La scorsa notte Figen Yuksekdag e Selahattin Demirtas, presidenti del partito filo-curdo Hdp, il terzo del paese, sono stati arrestati. La tensione si fa ancora più forte a Diyarbakir, città curda del Sud Est, dove un’autobomba è esplosa: 8 vittime tra cui 2 poliziotti, 5 civili ed un presunto attentatore; a questo proposito la magistratura ha emesso un divieto di espatrio nei confronti delle autorità curde in seguito all’accusa di presunto favoreggiamento nei confronti dei terroristi del Pkk (partito dei lavoratori del Kurdistan). Il cancelliere tedesco in persona Angela Merkel definisce la situazione “estremamente inquietante”.

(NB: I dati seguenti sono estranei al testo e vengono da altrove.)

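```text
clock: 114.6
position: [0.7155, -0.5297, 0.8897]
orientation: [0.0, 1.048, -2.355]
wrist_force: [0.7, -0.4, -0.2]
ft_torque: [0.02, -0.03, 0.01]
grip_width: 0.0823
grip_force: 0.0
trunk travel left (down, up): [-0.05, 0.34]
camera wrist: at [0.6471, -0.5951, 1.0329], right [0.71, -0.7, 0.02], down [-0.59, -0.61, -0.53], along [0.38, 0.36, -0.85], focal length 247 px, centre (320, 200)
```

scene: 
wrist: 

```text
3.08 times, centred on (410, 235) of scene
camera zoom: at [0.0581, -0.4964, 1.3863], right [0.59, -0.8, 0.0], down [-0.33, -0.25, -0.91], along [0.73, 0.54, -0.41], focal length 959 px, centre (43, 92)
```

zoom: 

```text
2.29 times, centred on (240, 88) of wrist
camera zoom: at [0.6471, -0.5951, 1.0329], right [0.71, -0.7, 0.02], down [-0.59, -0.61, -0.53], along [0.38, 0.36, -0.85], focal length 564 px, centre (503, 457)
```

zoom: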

“Può la democrazia turca sopravvivere al presidente Erdogan?”. Persino il New York Times punta il dito contro lo scivolo dittatoriale della Turchia mentre l’intera Europa resta a guardare. No alla libertà di stampa, all’insegnamento laico ed imparziale, alla libertà politica e di espressione; pena quelle  “grandi pulizie” che, in seguito al tentato Golpe dello scorso 15 luglio, hanno coinvolto 1200 agenti, 28000 professori e circa 4500 militari. Erdogan manifesta inoltre fortemente la volontà di reintrodurre la pena di morte non più presente nell’ordinamento turco dal 2004, provvedimento che innescherebbe un’ampia retrocessione dello Stato a livello mondiale.

Questi i fatti. Dall’altra parte ci sono le persone, le famiglie, i bambini martiri forse di un assurdo e comune delirio di onnipotenza, di un eccessivo estremismo, del mancato rispetto delle regole. Loro non li difende nessuno. La situazione sta superando di gran lunga il limite concesso. Il presidente Erdogan sta manipolando l’accordo fatto pochi mesi fa con l’Europa minacciando flussi di migliaia di richiedenti asilo dalla Turchia.

Questa degenerazione politica è un pericolo enorme. Cesserà questo inarrestabile colpo di Stato o ci sarà un’ulteriore radicalizzazione?